-- Begin PAGE EXCERPT --
En métro, le Palais de Tokyo ne se trouve en théorie qu’à 36 minutes de l’école Maurice Genevoix. Un changement sportif à Saint-Lazare, une ligne 12 bloquée, un passage obligé par les ligne 13 et T3 bis bondées plus tard, le trajet se trouve rallongé d’une bonne vingtaine de minutes. En travaillant avec les enfants sur leur territoire, à travers la cartographie, la danse et les enregistrements sonores, j’ai voulu déplacer leur perspective et traverser Paris avec eux. Une expérience pour saisir ce qui peut relier ou séparer les espaces d’une même ville, à seulement quelques kilomètres. A l’image des poupées russes, où chacune d’entre elles représenterait une échelle spatiale, de la plus grande à la plus petite, nous avons appréhendé cette sortie comme un voyage social, artistique et géographique.
d’abord il y a le pique-nique, les sacs à dos
les gourdes
les chips
les sandwichs triangles
et les petits chocolats à offrir
ensuite, il y a la ligne 12, la ligne 9
mais en fait non
on recommence : la ligne T3 bis, la ligne 13 puis la ligne 9, un coup de chaud et on y arrive
des poufs à même le sol
les enfants s’élancent et se jettent dessus je trouve qu’ils dansent quand ils font ça tout est chorégraphie
tout est improvisation
du jus de pomme en guise d’accueil
« trop bon » dit Omar
« j’en reveux stp Myriam » dit Enzo
« ce matin, l’exposition est rien que pour nous. vous êtes VIP » dit Éléonore, les enfants s’exclament
devant l’Adidas Arena, quelques semaines auparavant
il y a avait une entrée VIP devant laquelle nous n’avions pas pu rentrer
en explorant le palais
les enfants observent l’espace depuis différents points de vue
tout à l’air très grand dans leurs yeux
dans les escaliers Fanta murmure à Léa
« mais c’est géant c’est un château »
-- End PAGE EXCERPT --
-- Begin DATA PROVIDED --
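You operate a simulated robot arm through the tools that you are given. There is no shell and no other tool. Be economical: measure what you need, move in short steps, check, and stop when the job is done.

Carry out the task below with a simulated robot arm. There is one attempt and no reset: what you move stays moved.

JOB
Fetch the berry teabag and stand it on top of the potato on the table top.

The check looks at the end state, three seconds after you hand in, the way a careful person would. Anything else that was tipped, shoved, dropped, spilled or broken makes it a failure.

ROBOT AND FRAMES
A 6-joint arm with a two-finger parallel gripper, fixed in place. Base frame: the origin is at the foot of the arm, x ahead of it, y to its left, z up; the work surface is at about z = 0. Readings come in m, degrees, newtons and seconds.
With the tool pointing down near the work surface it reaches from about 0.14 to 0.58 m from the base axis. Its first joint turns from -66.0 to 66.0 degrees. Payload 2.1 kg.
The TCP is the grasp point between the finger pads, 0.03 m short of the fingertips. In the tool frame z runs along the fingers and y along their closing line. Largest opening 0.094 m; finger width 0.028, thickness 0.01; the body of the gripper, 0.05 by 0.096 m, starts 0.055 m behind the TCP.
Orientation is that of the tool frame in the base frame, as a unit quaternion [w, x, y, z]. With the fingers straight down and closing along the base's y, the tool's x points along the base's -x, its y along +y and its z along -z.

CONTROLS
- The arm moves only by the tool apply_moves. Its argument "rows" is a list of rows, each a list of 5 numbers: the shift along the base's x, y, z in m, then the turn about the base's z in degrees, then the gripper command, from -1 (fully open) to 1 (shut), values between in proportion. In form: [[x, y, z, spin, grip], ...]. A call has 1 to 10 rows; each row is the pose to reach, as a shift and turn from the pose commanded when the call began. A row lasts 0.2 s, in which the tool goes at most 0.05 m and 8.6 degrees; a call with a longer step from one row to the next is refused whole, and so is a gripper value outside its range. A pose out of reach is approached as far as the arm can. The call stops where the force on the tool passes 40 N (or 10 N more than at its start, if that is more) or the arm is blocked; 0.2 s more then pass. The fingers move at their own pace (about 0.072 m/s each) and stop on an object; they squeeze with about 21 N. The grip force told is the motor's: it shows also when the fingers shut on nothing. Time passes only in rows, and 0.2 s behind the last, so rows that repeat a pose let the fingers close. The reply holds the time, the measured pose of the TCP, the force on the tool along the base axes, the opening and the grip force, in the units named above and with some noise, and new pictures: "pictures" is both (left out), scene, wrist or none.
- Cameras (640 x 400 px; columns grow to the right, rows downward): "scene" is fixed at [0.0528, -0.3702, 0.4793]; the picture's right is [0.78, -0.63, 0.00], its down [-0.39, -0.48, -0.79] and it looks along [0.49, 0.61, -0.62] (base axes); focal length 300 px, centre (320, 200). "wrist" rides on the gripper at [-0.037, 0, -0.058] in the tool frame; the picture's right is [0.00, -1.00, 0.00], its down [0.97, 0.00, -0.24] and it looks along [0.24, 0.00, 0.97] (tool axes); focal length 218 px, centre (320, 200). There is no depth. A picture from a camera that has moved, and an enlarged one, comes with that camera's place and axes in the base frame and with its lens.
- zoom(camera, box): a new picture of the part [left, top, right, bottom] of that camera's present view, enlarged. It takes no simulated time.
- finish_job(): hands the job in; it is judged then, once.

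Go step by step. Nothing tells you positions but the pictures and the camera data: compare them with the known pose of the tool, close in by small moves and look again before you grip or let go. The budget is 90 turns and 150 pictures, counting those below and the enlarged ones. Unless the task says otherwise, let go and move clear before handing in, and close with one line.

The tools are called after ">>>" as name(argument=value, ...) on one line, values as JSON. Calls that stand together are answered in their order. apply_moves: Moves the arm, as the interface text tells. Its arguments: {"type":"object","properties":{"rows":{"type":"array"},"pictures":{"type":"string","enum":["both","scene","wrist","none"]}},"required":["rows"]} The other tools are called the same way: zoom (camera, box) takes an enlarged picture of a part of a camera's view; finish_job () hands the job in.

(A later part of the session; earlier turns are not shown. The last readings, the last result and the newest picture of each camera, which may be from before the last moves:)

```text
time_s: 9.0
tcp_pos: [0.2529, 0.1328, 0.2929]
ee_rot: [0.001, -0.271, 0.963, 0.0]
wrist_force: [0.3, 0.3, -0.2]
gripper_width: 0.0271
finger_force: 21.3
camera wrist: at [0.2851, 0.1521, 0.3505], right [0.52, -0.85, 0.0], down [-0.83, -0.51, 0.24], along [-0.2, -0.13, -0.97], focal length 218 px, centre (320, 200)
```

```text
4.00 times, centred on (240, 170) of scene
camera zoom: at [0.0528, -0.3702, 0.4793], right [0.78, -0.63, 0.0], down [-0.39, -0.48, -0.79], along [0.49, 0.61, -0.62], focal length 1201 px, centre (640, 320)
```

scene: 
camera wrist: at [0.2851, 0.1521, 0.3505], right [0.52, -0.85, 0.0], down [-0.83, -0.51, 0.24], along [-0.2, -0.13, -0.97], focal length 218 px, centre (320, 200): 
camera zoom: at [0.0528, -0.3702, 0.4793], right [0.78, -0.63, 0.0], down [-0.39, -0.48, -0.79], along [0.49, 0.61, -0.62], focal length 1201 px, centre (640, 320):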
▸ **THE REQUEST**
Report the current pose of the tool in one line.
-- End DATA PROVIDED --
Could you carry on with the page excerpt from where it ends?

Henri dit « pourquoi ça s’appelle le Palais de Tokyo ? c’est japonais ? »
avant d’aller à l’exposition, détour par le toit
encore un rooftop
mais pas aussi joli que celui du 47 rue de la chapelle
on épie depuis les beaux quartiers
j’aime partager avec eux ce nouveau point d’horizon
de hauteur
c’est ça que j’ai envie d’explorer dans la danse avec eux par l’imaginaire, par la physicalité
dans l’exposition, il y a les jardins de Gennevilliers, de Blida, il y a le Sahab Museum
le musée des nuages
le musée sans frontières
un musée virtuel
je lis « محترف السحاب » aux enfants
sur les murs de ce musée des nuages
ce sont les rues de gaza qui se dessinent
je ne sais pas ce que les enfants comprennent
mais ils regardent attentivement
et je me dis que ce moment restera longtemps inscrit en eux, ils sont silencieux
après le silence,
on se dirige vers l’atelier
on trempe les mains dans des bassines
on assemble des objets
on créé nos propres cartes postales en cyanotype
je me demande à qui ils pourraient les envoyer
je me demande ce qu’ils pourraient écrire dessus
sur l’herbe du jardin du Trocadéro entourés des installations des JO nous mangeons
des chips
des sandwichs triangle
et des petits chocolats
Hajer me dit
« je peux envoyer ma carte postale à des enfants de Palestine ? »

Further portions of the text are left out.